(INFORMATION SUPPLIED):
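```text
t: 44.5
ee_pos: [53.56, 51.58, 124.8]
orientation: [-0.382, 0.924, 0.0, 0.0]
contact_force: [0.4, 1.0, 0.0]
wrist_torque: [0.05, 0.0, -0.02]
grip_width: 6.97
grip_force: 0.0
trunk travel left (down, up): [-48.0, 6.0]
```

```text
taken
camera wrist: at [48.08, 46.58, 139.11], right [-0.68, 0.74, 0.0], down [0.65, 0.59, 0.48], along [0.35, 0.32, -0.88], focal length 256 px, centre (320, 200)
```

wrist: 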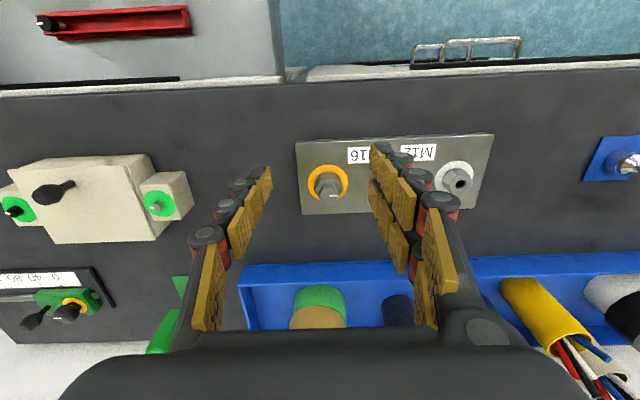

--

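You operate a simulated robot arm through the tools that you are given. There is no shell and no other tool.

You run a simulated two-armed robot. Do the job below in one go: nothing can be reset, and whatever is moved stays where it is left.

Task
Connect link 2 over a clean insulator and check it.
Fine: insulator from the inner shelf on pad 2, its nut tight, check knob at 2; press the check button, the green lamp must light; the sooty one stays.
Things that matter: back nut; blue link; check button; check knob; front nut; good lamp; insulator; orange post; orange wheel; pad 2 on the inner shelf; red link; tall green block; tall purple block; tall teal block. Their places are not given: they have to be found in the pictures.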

(DIRECTIONS FOR THIS TASK): Each line holding "knob" must be found and copied.

(SOLUTION FOR THIS TASK):
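Fine: insulator from the inner shelf on pad 2, its nut tight, check knob at 2; press the check button, the green lamp must light; the sooty one stays.
Things that matter: back nut; blue link; check button; check knob; front nut; good lamp; insulator; orange post; orange wheel; pad 2 on the inner shelf; red link; tall green block; tall purple block; tall teal block. Their places are not given: they have to be found in the pictures.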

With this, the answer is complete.